Imagem: Arquivo Nacional da Torre do Tombo
Maria Barbosa foi denunciada e processada pela Inquisição Portuguesa sob a acusação
de ser feiticeira, alcoviteira, cometer adultério "dobrado", estar "abarregada" com
mais de um homem e fazer pouco caso da Igreja (deixando-se estar excomungada e insultando
o bispo do Brasil), entre outras culpas. Nascida em Évora e moradora na Bahia de Todos
os Santos, no ano de 1609 Maria já havia sido degredada e castigada algumas vezes
por culpas semelhantes. Em Angola, fora "encarochada" e penitenciada pois teria mostrado
a imagem da esposa do governador em um recipiente de água e previsto corretamente
por quantos anos o mesmo manteria o cargo. Marta Fernandes, que também estava em Angola,
degredada por culpas de bigamia, testemunha contra Maria e afirma que ela "trazia
um osso de enforcado ao pescoço e dizia que era osso de santo, para febres". Já no
Brasil, Maria teria sido castigada mais duas ou três vezes: em Pernambuco, na Paraíba
e no "Rio Grande". Segundo os vizinhos que a denunciaram no processo, Maria também
maltratava o marido, o ourives João da Cruz. Eles contam que, além de desonrá-lo por
estar "publicamente infamada" com o ajudante Francisco Carvalho e o sombreireiro,
também casado, Diogo Castanho, Maria espancava João, o ameaçava de morte, o chamava
de nomes como "cornudo" e "cabrão", e o amarrava ao pé da cama enquanto tinha relações
com outros na sua frente. As testemunhas também afirmam que Maria dava "alcouce" em
sua casa, facilitando mulheres aos homens que ali visitavam e se pondo com eles a
comer, beber e "fazer ofensas a Deus". O fato de Maria Barbosa ser protegida pelo
governador do Brasil, Dom Diogo de Meneses, fez com que o bispo Constantino Barradas
a perseguisse mais intensamente e, finalmente, a mandasse prender em 1612. Tomada
por "cólera" e "paixão", Maria, desembainhando uma espada, pôs-se a ameaçar o meirinho
que a ia prender e dizer pelas ruas, na frente de muitas pessoas, que "a sua dianteira
era para o governador e a sua traseira era para o dito bispo". Na prisão, ela também
teria dito "que trampa para o bispo e seus oficiais", que não tinha "dever" nem com
ele, nem com outras pessoas eclesiásticas e que estava sob a jurisdição de "El-Rei",
não da Igreja. Após um longo processo, Maria foi, por fim, condenada em 1614 a dois
anos de degredo "para as capitanias de baixo" e dois domingos de penitência pública,
pela qual teve de ficar em pé, sem manto e descalça, com uma vela acesa nas mãos,
"no cruzeiro da Sé" da cidade, pela duração da missa maior. Dentre os fólios que compõem
o conjunto documental deste processo, há um manuscrito em primeira pessoa do singular,
no qual estão nomeadas algumas das testemunhas que denunciaram Maria Barbosa e que
são indicadas como seus "inimigos capitais" que lhe "alevantaram todas estas velhacarias".

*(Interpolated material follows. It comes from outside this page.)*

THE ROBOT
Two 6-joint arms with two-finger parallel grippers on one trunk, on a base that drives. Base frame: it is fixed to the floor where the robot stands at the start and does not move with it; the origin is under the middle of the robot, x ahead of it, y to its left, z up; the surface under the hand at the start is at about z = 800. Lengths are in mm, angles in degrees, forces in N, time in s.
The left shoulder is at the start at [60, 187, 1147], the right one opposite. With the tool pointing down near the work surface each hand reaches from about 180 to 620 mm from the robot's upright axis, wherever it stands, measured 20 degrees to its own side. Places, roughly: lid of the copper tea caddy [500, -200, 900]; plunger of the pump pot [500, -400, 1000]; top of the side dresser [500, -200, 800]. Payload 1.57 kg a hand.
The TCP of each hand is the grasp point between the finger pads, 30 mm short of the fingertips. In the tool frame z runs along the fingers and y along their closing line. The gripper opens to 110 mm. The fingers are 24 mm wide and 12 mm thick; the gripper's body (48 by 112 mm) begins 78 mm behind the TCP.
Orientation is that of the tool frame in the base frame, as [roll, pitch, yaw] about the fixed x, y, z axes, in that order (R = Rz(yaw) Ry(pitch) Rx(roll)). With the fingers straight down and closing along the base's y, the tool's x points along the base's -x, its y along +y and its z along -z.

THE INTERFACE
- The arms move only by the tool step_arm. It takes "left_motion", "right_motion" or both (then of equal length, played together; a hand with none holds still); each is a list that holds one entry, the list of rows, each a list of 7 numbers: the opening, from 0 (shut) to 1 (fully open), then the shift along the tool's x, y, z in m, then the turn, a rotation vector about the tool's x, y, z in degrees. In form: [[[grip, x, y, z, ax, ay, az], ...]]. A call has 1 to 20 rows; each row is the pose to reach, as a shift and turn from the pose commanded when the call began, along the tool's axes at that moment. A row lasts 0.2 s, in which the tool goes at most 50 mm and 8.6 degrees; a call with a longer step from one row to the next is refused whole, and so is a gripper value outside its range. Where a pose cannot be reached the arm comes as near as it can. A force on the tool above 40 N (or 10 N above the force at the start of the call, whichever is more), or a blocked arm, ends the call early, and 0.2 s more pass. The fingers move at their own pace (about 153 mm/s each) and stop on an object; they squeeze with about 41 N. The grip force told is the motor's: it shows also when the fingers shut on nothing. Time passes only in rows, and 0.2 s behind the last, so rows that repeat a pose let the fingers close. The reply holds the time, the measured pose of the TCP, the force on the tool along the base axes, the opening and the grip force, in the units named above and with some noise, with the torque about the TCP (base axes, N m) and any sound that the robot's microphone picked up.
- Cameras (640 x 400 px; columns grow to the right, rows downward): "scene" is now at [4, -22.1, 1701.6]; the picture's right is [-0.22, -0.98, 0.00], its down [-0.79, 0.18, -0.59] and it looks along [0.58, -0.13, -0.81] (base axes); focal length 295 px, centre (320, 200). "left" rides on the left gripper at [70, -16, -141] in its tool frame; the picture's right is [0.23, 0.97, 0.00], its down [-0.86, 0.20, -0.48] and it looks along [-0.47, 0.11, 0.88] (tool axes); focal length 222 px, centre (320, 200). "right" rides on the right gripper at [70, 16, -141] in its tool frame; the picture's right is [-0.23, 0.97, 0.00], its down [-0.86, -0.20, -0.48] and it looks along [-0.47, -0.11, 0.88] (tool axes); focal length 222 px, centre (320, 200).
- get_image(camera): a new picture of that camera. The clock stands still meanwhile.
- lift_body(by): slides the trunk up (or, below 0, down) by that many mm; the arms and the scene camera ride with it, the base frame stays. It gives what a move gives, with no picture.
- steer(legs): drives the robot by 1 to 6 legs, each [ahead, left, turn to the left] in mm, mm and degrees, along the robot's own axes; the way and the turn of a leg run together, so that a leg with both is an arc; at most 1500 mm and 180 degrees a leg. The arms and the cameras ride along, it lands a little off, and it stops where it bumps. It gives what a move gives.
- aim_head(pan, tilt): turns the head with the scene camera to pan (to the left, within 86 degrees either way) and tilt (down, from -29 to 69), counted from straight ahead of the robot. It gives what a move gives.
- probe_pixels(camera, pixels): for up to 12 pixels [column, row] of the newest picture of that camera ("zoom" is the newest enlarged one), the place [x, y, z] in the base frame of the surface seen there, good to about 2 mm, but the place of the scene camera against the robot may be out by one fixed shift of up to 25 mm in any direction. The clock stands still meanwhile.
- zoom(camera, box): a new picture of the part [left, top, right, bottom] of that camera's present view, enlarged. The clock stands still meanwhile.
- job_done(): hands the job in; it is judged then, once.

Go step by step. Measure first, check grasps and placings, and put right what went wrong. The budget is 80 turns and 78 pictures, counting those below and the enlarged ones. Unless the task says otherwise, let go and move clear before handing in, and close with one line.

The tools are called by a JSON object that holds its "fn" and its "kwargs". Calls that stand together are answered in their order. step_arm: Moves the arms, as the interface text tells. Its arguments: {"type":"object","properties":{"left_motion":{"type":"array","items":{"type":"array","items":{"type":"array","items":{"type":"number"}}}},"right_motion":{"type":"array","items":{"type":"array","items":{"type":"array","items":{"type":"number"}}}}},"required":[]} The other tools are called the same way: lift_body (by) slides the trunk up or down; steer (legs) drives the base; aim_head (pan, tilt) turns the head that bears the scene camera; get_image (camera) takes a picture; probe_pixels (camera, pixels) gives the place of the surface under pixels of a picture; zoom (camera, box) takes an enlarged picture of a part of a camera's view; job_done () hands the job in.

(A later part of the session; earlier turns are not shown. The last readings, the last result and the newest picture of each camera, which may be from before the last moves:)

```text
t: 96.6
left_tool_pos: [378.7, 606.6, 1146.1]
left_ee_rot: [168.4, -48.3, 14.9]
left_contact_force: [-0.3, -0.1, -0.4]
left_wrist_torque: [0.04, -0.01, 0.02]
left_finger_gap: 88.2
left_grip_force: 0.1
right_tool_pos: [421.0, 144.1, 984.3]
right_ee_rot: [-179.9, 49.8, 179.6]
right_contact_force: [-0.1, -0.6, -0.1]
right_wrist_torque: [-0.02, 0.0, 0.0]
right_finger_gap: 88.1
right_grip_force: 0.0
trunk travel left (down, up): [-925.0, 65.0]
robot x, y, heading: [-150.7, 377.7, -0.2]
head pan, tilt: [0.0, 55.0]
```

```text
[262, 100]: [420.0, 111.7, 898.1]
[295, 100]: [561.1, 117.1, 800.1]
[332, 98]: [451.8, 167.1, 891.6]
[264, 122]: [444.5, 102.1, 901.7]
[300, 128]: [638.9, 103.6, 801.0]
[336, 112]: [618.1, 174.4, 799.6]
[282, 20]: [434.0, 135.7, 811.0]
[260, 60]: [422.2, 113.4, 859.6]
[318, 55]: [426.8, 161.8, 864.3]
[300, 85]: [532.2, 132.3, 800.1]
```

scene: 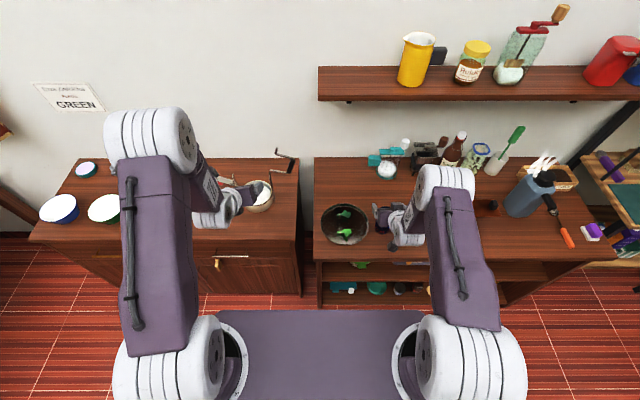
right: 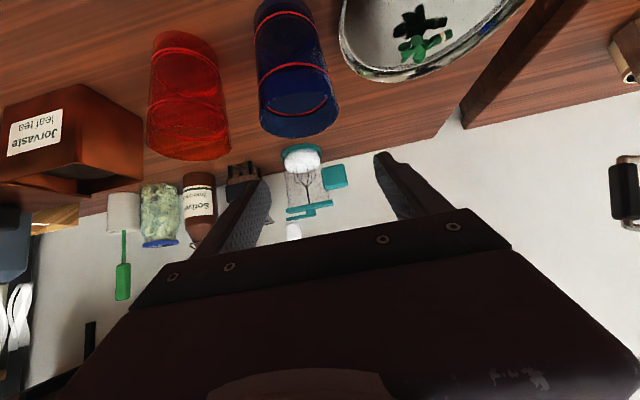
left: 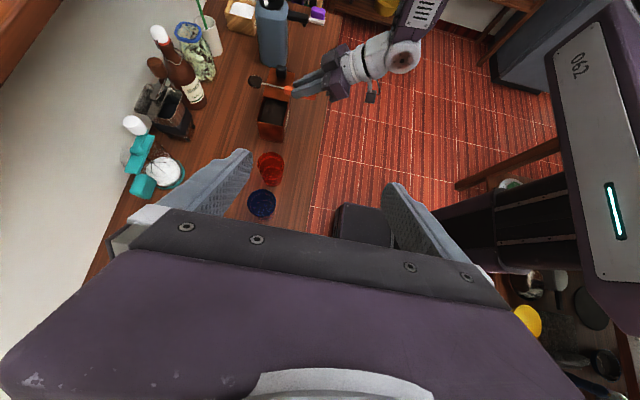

Documento acessivel, digitalizado e editado filologicamente de forma parcial
Edição parcial do documento primário
Processo de Maria Barbosa, mulher parda, casada com João da Cruz, ourives, natural
da cidade de Évora, moradora na da Bahia de Todos os Santos, partes do Brasil, presa
no cárcere da Inquisição desta cidade de Lisboa. [...] | Aos Inquisidores da herética
pravidade na mesa do Santo Ofício em Lisboa. Do bispo do Brasil. | Maria Barbosa,
mulata (de cuja vida e costumes constará por os papéis que vão com esta), foi compreendida
em graves culpas na visitação que nesta cidade fiz na quaresma de 1610, por razão
das quais foi pronunciada a prisão. E indo o meirinho da Igreja para a prender, se
ocultou em casa do governador Dom Diogo de Meneses, o qual a favoreceu tanto que não
somente impediu o castigo que a Igreja lhe queria dar para emenda sua e exemplo da
terra, mas foi causa de per[sever]ar em seus erros com mais liberdade, [...]. Coisa
maravilhosa, não havendo causa e, sendo a mulher notoriamente a mais prejudicial e
escandalosa que há nestas partes, onde há muitas ruins, acordaram que era agravada,
com o que ficou mais segura em seus pecados e mais mimosa do governador, falando com
ela publicamente à janela e comunicando ainda, depois de estar excomungada em muitos
meses, que nesta forma a teve em casa, com grande escândalo da gente e desprezo das
censuras. | E, por estes excessos serem grandes e poder haver novas desordens, se
dissimulou com a mulata até que, tornando para sua casa, a mandou o vigário não prender,
por não alterar, senão notificar uma vez e outra que se livrasse das culpas que contra
ela havia em visitação. E, por não querer aparecer, confiada nos favores certos, depois
de passados os termos ordinários, se procedeu à revelia e se deu a sentença que vai
nos papéis, a qual se lhe intimou e foi depois declarada pelo cura da Sé com o que
não perdeu os favores dantes, antes os teve maiores, trazendo um facalhão grande que
desembainhava diante do governador e dizia que com ele havia de matar os oficiais
da Igreja que dela quisessem lançar mão, e que não tinha de ver com excomunhões nem
com os ministros da Igreja, com outras palavras que, por muito sujas se não põem aqui,
nem se escreverão na visitação. [...] Constantino. Bispo do Brasil. | [...] Traslado
das culpas de Maria Barbosa, mulata, da visitação que se fez nesta cidade no ano de
seiscentos e nove. | [...] Ana de Medina, de idade de trinta e oito anos, a quem o
senhor visitador deu juramento, informa. E, perguntada geralmente, disse que Maria
Barbosa, mulata, é mulher muito desbocada, em jurar juramentos muito graves. E que
já em Angola e em Pernambuco fora penitenciada por isso. E que é mulher que vive mal
e que está publicamente infamada com Francisco Carvalho, ajudante. E que ela testemunha
o vê entrar aí de ordinário. E que a dita é casada e desonra o marido de cornudo,
e o espanca, e o traz pelos matos para ela melhor ficar a sua vontade. E que o amarra
ao pé do catre e se dorme diante dele com seus barregãos e diz "comei, cornudo, que,
depois que eu comer, comereis o que sobejar". [...] Disse mais, que Maria Barbosa,
mulata, mostrou em um alguidar de água a Manoel de Silveira, governador de Angola,
sua mulher que estava em Portugual e lhe disse os anos que havia de governar Angola.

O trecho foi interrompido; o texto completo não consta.